Hello everyone! I know it’s been a long time since I’ve posted, but today you’re in for a treat.
Every asterisk or FreePBX administrator that has had to troubleshoot by pouring through pages and pages of logs will love this utility.
This is actually the first piece of my Asterisk Logger’s toolkit. This is still unavailable to the public, but it’s a multi-tool kit that, in addition to being able to see the complete logs of any phone call by number, or other keyword, there is a tool that highlights the logs, and another tool that breaks the logfile down into a visual representation so that you can see what percent of your logs are normal vs other conditions, and you can them ‘zoom-in’ to those areas to view the logs.
Contact me if you are interested in these tools.
Anyway, back to the original post, getting all the logs from a phone number: This is a 1-line bash script that gets scans through the ‘full’ log for and channels that match the keyword (a phone number), and then it grep’s the logs for that channel, to give you a continuous log of every event that happened on a particular channel from start to finish, without any other logs in the middle clouding your view.
Here is the Magic!
Here is the script, just name it rr-get-logs-by-channel.sh, don’t forget to chmod +x rr-get-logs-by-channel.sh so you can run it, and maybe create a sym link to /usr/bin/ so you can run it anywhere.
#!/bin/bash
grep $1 /var/log/asterisk/full | grep -o "C-[0-9a-f]\+" | uniq | xargs -I{} grep "\[{}\]" /var/log/asterisk/full
#the code above is one line (starting with grep $1), I know it wraps on some screens.
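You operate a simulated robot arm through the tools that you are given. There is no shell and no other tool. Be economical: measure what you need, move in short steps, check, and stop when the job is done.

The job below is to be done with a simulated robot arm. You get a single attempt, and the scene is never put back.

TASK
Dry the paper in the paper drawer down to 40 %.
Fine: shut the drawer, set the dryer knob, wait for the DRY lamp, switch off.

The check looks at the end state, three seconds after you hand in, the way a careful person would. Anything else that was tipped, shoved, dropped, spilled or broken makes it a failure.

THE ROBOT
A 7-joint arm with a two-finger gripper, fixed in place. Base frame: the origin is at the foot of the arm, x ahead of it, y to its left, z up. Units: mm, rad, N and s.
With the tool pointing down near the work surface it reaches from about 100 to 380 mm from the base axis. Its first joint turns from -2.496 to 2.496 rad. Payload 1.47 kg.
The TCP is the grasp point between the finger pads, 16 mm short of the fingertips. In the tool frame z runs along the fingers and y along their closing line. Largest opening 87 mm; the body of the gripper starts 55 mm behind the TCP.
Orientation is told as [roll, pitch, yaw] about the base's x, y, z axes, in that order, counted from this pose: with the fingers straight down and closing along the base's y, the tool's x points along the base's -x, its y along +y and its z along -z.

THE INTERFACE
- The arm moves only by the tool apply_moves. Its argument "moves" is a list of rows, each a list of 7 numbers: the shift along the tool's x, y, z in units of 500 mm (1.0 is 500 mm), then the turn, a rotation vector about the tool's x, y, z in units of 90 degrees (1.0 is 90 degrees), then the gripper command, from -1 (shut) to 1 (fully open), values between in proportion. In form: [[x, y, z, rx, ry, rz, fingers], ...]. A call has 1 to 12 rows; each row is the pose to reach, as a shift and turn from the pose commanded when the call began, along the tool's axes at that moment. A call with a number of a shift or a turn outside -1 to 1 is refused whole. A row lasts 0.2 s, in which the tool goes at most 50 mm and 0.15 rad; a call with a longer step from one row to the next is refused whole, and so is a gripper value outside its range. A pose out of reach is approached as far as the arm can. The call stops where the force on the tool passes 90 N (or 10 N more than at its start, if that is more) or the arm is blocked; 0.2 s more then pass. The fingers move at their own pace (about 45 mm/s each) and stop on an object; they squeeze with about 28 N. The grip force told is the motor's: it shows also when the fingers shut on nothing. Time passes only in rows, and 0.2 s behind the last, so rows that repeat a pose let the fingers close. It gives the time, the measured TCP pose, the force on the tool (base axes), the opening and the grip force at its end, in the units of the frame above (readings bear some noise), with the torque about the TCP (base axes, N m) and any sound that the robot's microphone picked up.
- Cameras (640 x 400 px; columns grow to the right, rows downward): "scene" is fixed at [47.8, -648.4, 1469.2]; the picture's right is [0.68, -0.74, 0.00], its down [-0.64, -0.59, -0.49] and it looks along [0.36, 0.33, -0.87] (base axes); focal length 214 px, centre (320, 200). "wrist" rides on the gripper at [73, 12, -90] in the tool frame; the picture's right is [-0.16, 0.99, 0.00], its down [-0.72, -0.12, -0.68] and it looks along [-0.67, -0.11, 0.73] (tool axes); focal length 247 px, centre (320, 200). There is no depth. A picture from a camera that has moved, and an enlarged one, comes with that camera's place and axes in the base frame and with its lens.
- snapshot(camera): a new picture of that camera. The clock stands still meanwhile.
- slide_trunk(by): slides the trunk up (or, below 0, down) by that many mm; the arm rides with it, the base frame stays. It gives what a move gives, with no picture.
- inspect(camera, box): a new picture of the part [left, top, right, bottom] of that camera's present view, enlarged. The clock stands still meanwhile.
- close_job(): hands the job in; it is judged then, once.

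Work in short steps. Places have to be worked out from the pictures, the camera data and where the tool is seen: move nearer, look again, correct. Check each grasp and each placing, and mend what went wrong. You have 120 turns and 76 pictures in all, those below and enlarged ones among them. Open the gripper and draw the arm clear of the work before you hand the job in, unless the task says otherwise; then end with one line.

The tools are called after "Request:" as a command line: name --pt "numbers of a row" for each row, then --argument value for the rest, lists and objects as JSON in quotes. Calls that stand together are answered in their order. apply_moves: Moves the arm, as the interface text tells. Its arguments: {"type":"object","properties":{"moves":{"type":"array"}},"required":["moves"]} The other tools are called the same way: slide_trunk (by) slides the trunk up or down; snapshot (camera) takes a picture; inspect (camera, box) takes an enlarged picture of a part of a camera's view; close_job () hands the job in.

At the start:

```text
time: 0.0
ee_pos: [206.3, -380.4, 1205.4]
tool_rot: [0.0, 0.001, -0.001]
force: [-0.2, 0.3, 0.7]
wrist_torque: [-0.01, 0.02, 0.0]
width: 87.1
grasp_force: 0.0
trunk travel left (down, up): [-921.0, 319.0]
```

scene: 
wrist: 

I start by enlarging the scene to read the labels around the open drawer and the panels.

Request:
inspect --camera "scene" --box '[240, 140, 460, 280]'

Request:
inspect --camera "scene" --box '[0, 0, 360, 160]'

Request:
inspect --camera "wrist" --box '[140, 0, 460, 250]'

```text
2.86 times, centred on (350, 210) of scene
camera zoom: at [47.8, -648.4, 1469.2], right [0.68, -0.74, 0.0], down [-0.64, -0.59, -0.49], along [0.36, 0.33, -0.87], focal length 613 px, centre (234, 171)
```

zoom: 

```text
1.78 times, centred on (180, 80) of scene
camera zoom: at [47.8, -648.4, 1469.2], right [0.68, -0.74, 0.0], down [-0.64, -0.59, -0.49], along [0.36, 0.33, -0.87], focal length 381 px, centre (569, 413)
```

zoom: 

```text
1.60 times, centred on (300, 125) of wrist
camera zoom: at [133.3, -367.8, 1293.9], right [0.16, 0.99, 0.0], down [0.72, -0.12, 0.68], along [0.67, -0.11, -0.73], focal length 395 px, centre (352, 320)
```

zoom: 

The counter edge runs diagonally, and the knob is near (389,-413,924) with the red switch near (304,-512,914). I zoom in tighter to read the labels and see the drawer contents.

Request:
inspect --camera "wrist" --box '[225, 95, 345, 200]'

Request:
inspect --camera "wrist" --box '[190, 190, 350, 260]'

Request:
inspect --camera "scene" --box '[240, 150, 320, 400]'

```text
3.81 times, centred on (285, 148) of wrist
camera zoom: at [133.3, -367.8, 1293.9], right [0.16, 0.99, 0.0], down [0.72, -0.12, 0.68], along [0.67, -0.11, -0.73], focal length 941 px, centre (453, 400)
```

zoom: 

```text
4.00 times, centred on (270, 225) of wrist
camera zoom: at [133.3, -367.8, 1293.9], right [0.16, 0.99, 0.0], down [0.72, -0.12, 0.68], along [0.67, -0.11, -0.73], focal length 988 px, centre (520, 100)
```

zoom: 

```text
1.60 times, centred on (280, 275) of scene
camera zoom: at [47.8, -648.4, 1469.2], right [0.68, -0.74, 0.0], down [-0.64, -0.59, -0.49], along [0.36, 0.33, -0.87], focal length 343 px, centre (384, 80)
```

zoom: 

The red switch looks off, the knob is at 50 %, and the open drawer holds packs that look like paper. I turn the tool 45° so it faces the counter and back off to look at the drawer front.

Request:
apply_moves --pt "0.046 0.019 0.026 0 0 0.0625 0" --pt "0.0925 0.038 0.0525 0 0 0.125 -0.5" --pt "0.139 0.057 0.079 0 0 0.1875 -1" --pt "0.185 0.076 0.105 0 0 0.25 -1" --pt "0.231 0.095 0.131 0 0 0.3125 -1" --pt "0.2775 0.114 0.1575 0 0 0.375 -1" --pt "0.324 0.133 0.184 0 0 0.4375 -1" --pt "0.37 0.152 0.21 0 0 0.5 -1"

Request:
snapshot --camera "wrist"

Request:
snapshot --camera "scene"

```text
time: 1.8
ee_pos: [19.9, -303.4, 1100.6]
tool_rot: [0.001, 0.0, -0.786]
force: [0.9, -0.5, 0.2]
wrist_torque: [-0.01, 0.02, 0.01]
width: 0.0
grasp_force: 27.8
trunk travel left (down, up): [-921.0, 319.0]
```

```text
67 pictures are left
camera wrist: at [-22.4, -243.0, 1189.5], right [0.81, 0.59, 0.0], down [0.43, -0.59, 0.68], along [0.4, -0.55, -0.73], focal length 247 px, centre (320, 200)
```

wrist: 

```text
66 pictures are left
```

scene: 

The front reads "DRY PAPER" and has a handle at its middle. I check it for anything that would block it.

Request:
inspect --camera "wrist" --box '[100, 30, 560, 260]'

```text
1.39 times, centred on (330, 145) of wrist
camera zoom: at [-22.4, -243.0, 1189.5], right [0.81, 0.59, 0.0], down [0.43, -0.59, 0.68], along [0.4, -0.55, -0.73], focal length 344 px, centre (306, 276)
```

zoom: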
Change /var/log/asterisk/full to the name of your primary (Verbose) logging file.
Hopefully you found this useful, if you did, please +1! We are a small site trying to rise through the ranks!
Now, for you know-it-alls, let’s break down the script:
#!/bin/bash – this is the ‘magic line’ that tells unix systems to run this file through the /bin/bash interpreter.
We’re going to break the next line down into segments for easy explanation:
grep $1 /var/log/asterisk/full |
This gets every line in the log that has the provided phone number. ($1 is the first argument passed to the script)
grep -o “C-[0-9a-f]\+” | uniq |
This line extracts the channel names from the matching lines, and sends it through uniq which limits the results to one of each channel.
xargs -I{} grep “\[{}\]” /var/log/asterisk/full
This last bit executes a single search against the log for each of the channel names passed from the first part of the command. They are all piped through stdout sequentially, so you can run:
$ ./rr-get-logs-by-channel.sh 7145555555 | less
and see the calls one after another.
This works well on phone numbers, accountcodes, extensions (preface by SIP/, IAX/, or otherwise depending on your setup for best results) less well on extensions without a technology and queue numbers, but it can still be useful in those ‘vague’ situations because it breaks the call apart, so you can skip past irrelevant ones without fear of missing some vital information.